-- start Source text --
One motivation to create technology like Free/Libre Software is the idea that every human should be able to take part in the (world) society. A challenge here is to enrich life for people, not to just make it more complex. Also should it not force them into giving up parts of culture for the access to new technology. Code is becoming the new law maker: if your existing cultural artifacts are not mapped in the ontology of the computer systems, it does not exist by their definition. One has to be happy already then if there is at least any “Other” option to file away with.

Sure, e.g. for producers targeting more than their local home culture it would be so nice-because-simple if everyone would use the same language and other cultural artifacts (think measurement units). But who is to decide what should be the norm and how should they know what is best?

When it comes to software, the so called “Internationalization” technologies are here to help us in the humanity being. Adding variability to the user interface to allow adaption to the respective user’s culture (so called “Localization”).
Just, for some little irony, there is also more than one “culture” with Internationalization technologies. And getting those into synchronized cooperation is another challenge, sadly one which is currently not completely mastered when it comes to the software by the KDE community.
-- end Source text --
-- start Provided data --
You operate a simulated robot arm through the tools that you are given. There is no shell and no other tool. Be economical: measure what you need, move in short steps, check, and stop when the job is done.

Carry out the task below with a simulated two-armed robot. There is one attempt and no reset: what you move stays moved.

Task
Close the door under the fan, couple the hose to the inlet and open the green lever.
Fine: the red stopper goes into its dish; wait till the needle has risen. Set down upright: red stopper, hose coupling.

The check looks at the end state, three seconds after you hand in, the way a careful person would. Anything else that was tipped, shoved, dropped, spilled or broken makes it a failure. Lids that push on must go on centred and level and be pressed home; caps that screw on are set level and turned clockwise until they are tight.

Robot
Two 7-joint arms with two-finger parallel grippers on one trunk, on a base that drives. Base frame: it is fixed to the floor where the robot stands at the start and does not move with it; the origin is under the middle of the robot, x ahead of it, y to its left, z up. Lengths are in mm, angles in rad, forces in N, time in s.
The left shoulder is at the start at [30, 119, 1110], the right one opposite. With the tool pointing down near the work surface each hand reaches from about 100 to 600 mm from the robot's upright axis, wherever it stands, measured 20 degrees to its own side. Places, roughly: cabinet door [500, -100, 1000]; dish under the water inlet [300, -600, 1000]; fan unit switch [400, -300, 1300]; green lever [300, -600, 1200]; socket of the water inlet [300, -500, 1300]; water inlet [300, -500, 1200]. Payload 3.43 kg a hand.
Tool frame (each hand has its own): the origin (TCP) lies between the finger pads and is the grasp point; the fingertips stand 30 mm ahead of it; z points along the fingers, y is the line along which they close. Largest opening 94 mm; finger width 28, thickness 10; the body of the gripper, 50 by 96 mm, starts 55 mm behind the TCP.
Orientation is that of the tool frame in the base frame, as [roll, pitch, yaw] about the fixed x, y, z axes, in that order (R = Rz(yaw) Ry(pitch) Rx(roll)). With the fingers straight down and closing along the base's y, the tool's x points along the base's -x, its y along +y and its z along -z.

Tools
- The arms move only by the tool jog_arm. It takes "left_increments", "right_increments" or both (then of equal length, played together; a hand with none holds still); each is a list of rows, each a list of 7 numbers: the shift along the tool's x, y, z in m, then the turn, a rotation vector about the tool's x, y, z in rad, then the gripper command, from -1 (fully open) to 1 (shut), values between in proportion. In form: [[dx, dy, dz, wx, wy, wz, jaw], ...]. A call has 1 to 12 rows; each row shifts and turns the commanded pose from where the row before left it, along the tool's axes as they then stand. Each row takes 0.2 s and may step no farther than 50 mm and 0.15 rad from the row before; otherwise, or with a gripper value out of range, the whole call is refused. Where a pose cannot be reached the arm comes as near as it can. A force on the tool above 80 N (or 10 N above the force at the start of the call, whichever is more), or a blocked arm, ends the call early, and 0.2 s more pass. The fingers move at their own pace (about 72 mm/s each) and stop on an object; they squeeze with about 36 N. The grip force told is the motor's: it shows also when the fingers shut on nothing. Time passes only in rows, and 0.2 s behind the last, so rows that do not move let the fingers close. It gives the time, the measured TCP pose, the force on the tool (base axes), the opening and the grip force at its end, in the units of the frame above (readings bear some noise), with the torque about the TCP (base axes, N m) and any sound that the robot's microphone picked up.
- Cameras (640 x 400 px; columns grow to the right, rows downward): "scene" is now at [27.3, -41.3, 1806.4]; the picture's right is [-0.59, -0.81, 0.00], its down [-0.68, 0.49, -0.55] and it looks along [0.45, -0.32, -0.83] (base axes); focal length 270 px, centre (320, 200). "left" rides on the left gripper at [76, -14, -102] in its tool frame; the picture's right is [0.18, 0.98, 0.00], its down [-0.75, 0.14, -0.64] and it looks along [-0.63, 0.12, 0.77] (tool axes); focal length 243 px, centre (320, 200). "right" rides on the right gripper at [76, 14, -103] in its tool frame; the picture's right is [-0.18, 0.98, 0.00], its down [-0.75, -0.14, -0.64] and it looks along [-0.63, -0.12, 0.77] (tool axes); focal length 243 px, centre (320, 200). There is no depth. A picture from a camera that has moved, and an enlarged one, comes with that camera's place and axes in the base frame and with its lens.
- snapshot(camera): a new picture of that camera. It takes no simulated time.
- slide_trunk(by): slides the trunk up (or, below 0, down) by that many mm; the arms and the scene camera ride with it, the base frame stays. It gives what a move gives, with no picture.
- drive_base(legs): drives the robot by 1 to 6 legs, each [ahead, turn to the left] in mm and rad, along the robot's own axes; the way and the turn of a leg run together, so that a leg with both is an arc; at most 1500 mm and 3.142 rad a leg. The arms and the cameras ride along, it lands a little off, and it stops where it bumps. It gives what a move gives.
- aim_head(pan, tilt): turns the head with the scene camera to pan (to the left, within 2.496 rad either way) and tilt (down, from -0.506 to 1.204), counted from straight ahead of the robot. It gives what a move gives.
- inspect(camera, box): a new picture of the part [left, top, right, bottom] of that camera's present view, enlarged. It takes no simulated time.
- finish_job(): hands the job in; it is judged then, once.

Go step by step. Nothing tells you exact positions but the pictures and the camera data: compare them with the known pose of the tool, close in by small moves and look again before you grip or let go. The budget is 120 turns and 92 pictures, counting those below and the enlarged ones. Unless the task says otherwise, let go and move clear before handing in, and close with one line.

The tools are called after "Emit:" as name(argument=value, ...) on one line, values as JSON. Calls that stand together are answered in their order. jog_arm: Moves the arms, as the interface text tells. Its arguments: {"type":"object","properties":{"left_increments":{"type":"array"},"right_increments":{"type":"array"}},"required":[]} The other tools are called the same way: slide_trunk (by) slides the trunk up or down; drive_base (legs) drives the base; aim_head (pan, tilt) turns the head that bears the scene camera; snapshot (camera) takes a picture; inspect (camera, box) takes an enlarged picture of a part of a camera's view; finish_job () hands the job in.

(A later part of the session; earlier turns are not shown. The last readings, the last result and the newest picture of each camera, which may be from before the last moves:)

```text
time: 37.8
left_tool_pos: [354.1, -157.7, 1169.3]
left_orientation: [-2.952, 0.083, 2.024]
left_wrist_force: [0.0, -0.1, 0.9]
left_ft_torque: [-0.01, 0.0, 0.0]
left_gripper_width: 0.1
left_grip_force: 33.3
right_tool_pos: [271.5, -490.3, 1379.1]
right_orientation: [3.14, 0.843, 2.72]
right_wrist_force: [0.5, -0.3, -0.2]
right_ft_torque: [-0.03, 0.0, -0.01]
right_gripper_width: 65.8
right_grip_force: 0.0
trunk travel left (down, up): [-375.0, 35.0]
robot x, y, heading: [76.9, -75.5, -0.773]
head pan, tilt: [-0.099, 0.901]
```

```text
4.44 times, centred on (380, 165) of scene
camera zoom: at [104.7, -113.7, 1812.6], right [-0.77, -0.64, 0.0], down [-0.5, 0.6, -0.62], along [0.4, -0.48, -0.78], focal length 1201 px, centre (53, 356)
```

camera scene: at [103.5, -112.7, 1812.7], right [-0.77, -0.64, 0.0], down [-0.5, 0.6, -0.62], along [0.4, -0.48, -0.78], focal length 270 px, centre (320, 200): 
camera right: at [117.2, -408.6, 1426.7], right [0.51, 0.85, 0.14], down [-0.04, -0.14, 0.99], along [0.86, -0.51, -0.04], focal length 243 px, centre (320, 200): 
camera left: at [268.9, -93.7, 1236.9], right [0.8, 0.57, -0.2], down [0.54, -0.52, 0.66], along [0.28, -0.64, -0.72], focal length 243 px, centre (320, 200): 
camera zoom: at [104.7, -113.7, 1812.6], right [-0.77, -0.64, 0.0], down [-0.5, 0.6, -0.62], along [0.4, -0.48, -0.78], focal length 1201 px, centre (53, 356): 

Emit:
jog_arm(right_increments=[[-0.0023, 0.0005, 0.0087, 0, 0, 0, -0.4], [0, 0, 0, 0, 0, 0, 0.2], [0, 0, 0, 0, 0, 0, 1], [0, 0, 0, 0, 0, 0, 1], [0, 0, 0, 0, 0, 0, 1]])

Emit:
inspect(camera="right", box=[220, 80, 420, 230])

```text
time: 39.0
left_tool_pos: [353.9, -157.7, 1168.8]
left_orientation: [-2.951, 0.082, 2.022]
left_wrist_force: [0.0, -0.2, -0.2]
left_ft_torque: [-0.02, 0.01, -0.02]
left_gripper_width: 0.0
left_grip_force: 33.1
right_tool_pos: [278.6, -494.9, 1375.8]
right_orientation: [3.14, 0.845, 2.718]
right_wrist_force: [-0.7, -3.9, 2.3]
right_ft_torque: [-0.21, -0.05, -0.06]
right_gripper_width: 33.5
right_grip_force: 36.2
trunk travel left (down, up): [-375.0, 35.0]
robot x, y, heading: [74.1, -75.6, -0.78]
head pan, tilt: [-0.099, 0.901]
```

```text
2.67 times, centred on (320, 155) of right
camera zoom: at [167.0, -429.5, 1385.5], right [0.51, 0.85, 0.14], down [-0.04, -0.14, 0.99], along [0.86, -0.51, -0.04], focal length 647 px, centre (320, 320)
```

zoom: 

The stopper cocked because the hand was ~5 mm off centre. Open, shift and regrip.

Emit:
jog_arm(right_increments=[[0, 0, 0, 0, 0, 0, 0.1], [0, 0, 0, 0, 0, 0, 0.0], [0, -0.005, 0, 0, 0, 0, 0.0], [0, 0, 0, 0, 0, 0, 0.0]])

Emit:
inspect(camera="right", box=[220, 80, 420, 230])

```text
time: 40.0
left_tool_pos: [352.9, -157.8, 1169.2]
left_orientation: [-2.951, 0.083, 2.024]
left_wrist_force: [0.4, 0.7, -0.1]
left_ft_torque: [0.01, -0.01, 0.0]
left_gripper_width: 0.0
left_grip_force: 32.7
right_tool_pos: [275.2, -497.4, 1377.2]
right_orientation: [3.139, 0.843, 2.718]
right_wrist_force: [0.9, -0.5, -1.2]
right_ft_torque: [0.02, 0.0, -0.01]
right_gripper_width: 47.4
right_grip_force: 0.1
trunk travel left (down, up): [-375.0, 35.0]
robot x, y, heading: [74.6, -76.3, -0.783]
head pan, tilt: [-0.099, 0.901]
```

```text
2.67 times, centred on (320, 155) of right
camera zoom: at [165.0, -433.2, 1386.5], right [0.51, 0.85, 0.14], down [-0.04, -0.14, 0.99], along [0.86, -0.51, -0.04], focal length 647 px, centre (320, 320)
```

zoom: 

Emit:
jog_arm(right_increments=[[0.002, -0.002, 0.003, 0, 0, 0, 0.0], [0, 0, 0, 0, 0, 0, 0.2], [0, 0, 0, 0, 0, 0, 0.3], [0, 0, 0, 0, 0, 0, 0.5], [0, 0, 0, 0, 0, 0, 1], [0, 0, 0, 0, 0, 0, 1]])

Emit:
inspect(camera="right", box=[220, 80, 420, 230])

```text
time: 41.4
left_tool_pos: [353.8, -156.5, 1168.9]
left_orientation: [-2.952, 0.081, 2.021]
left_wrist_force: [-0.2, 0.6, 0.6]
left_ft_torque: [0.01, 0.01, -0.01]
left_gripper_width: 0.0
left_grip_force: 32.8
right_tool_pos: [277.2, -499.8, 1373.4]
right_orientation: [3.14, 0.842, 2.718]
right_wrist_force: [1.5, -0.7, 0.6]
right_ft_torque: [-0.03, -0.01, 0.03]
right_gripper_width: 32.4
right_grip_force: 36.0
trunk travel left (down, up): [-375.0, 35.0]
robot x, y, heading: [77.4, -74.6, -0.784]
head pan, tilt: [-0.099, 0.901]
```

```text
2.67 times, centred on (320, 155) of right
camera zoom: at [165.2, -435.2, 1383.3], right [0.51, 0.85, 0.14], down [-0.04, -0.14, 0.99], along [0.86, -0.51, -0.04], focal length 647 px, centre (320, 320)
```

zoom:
-- end Provided data --
→ **Problem set**
1 > Give back exactly the lines from the line that has "- drive_base(legs): drives" to the line that has "- aim_head(pan, tilt): turns", both included, and leave out all others.
2 > Resume the source text where it left off.

→ **Responses per task**
1 >
- drive_base(legs): drives the robot by 1 to 6 legs, each [ahead, turn to the left] in mm and rad, along the robot's own axes; the way and the turn of a leg run together, so that a leg with both is an arc; at most 1500 mm and 3.142 rad a leg. The arms and the cameras ride along, it lands a little off, and it stops where it bumps. It gives what a move gives.
- aim_head(pan, tilt): turns the head with the scene camera to pan (to the left, within 2.496 rad either way) and tilt (down, from -0.506 to 1.204), counted from straight ahead of the robot. It gives what a move gives.

2 >
Multiple translation systems in one application

Gettext

On Linux (and surely other *nixoid systems) traditionally gettext is used. Whose translation lookup code is either part of glibc or in a separate LibIntl. For a running executable the localization to choose is controlled by the environment variables “LANGUAGE” (GNU gettext specific), “LC_*” and “LANG” (see GNU gettext utilities documentation). Strings to be translated are grouped in so-called domains. There is one file per domain and per language, a so called “catalog”. A catalog appears in two variants, in the “Portable Object” (PO) format intended for direct editing by humans and in the “Machine Object” (MO) format intended for processing by software. For each domain optionally a separate directory can be set below which all the language catalogs belonging to that domain can be found.
On the call to the gettext API like dgettext("domain", msgid) when “LANG” is set to the id “locale” (and the other vars are not set), the translation will be taken from the file in the sub-path locale/LC_MESSAGES/domain.mo (or some less specific variant of the id “locale” until there is such a file) in the given directory for the domain.
So a library using gettext for translations has to install the catalog files in a certain directory at deploy time and, unless using the default, at execution start have that one registered for their domain (using bindtextdomain(...)). For locating and using the catalogs at run-time, an executable linking to such a library has nothing else to do to assist the library with that. And the same for the setup of translations in the code of the program itself with gettext.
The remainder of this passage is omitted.